Wednesday, September 7, 2011

Wednesday culture

Yes, it's a new idea for an ongoing series of posts. This blog is primarily a way to focus my thinking and I liked writing the film noir reviews so much over the summer that I think I'll keep up with one essay on some movie or book or such thing every week. And today it is,

Meet Me in St. Louis
I've seen this before but never really watched it. My mother and my sisters watched it every time it was on TV and I was there somewhere but whatever I was doing, I wasn't paying attention to the television. I remember nothing about the plot or the music in the thing. My only memory was hearing my mother and my sisters endlessly commenting on and analyzing the thing much the way the Serpentine One and I do when we watch girlie movies together now.

And, oh yes, this is a girlie movie but let's not start there. Instead lets start with la belle epoque.

One of the big literary and cultural motifs of the twentieth century is the belle epoque as seen through the eyes of children.
And when we were children, staying at the archduke’s,
My cousin’s, he took me out on a sled,
And I was frightened. He said, Marie,
Marie, hold on tight. And down we went.
And you have all the same elements in Eliot (who lived in St. Louis during the time this story is set), in Proust, in Waugh, in Fellini and here in Meet Me in St. Louis. You get a story of two stages of youth told against the passage of time according to some formal structure such as the passage of the seasons. The normal fears and pleasures, victories and losses of childhood are made more poignant because of our awareness that machinations in the adult world that are only dimly understood by youth will bring the whole thing down.

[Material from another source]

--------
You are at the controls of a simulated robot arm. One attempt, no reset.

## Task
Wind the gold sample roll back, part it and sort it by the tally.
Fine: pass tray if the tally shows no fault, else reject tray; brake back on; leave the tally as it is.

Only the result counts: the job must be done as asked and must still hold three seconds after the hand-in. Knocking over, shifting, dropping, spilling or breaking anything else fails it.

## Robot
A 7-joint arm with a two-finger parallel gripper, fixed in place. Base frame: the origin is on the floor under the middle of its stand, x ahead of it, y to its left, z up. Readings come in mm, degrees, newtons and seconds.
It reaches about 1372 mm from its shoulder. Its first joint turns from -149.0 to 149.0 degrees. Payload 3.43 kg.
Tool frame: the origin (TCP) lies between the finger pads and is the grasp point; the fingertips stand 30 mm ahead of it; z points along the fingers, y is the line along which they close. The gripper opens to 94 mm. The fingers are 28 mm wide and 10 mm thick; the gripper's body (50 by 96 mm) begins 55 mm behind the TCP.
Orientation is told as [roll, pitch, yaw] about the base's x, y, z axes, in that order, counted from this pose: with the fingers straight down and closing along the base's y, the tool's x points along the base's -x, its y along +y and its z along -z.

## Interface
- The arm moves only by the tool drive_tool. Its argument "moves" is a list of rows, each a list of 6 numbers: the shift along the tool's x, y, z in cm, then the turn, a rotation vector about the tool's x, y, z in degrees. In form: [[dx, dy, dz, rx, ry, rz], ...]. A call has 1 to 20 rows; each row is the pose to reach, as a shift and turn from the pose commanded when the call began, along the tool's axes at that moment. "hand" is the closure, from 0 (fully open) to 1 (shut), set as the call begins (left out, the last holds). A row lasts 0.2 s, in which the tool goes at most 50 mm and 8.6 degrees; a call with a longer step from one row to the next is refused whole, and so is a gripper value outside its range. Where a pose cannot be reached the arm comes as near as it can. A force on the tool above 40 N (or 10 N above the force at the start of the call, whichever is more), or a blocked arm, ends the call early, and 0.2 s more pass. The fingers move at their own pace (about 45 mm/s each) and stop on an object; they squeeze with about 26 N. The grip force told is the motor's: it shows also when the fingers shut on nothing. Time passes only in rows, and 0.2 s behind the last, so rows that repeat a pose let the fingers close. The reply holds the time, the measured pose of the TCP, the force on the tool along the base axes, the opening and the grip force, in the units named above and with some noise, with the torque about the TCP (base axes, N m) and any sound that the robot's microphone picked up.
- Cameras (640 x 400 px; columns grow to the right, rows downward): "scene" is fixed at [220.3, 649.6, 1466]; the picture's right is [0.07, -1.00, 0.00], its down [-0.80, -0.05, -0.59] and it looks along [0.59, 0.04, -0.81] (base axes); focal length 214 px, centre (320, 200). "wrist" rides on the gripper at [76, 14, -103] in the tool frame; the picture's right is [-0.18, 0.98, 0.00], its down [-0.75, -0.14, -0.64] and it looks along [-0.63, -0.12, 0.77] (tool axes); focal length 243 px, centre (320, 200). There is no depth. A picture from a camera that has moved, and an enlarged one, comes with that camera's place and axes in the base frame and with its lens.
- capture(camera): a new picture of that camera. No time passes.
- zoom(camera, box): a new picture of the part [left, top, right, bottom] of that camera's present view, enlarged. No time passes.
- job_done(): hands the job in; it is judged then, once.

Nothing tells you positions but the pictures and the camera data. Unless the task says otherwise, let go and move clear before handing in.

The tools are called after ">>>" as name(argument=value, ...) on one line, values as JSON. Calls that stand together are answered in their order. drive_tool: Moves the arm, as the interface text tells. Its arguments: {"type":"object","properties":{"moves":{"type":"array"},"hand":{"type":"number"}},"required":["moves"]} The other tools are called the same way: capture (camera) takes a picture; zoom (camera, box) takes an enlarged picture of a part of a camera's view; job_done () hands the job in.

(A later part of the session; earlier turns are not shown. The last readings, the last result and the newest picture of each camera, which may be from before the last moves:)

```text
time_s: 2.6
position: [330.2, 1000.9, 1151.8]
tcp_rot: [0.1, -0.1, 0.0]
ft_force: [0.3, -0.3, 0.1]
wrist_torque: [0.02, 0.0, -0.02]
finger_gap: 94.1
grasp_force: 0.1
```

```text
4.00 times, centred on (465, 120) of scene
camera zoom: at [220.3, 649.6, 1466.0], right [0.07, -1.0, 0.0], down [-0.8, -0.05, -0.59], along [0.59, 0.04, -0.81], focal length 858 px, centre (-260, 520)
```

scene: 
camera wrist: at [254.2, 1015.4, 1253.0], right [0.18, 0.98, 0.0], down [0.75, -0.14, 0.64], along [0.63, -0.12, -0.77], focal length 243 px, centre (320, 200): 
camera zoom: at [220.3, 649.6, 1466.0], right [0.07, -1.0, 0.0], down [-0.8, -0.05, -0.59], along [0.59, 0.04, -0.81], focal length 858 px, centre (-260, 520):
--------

Dramatic irony is a key part of the story telling. We know things that the characters do not, lending deeper meaning to what they say than could have been understood by the character themselves. Perhaps the key line is when Tootie, played by Margaret O'Brien sees the wonderful buildings at the fair says, "They'll never tear it down." The movie audience of 1944 would all know that the whole thing was long gone just a short while after the fair because the whole thing was built of what was for all intents just plaster and was intended to last only the length of the fair (not unlike a movie set).

An odd consequence of this sort of story telling is that the problems that trouble the characters face are all diminished in our eyes because we know these people will live through two world wars and the great depression compared to which having to move is small cheese. There is a mocking tone to the story telling that is not unlike (and certainly is descended from) the dramatic presentations given in Minstrel shows. It allows us to pretend we are different from characters whom we actually have a lot in common with.

Now as much as I love literature, I have to admit that movies have a huge advantage over literature in telling this sort of story. A movie can put us in into a childlike perspective that literature can never achieve. As a consequence, movies revisit this genre over and over again. Two of my favourite examples are Queen of Hearts and Amarcord. Fellini's Amarcord  is, for all intents and purposes a remake of Meet Me In St. Louis set in a small town in Italy.

Girlieworld
This is a woman's movie through and through. The men have their moments but they are silly and ineffectual bit players in the women's stories. The two characters that make the movie are Tootie, mentioned above, and Esther, played by Judy Garland. One of the most heartbreaking things about the movie is to be reminded of just how spectacularly talented Garland was.

This world may be innocent of adult motives but it is not innocent about sex. Right from the opening scenes in which younger sister Agnes, played by thirteen year old Joan Carrol, comes in from swimming her underwear see through from being wet.



Later, Esther is being squeezed into a corset by her older sister. The "pain" noises Garland makes sound more like she is simulating orgasm and I don't think that is an accident. And the most famous scene in the movie, where Judy sings Have Yourself a Merry Little Christmas to poor Margaret O'Brien who is crying her eyes out (reportedly because director Vincent Minnelli told her dog had just been killed by a car) features a strong supporting but unsupported appearance from Judy's beautiful right breast which gets as much lowing attention from the camera as either of the girl's faces do. I suspect that more than one young male viewer keen to not make a bad impression on his date was grateful that he could put his hat over his lap after that scene when this movie was in the theatres.



That capture doesn't even begin to do that breast justice. On screen it is, by far, the most animated player in the scene: it moves, a lot!

And while you may think this is my usual prurience at work it is actually very much to the point as one thing this movie is very much about is sex and the challenges faced by young women to get boys to notice them sexually. The goal is not actual sex nor, perhaps surprisingly, is it marriage. We see the latter when Esther achieves what we might imagine to be her goal of getting the boy next door to propose and immediately starts getting ready to gently let him down. These girls are not sexually innocent but they are still girls and not in any hurry to grow up.

An interesting subtext is that Vincent Minnelli was at the very least bisexual and probably homosexual. The challenges of a gay man in a society of the time were not unlike those of young women in that he would want to signal to other men that he wanted their sexual interest without being explicit about it. Either despite or because of this, it's one of the best movies about sex and sexuality that you will ever see. It's a brilliant movie in every sense of that word: very highly recommended.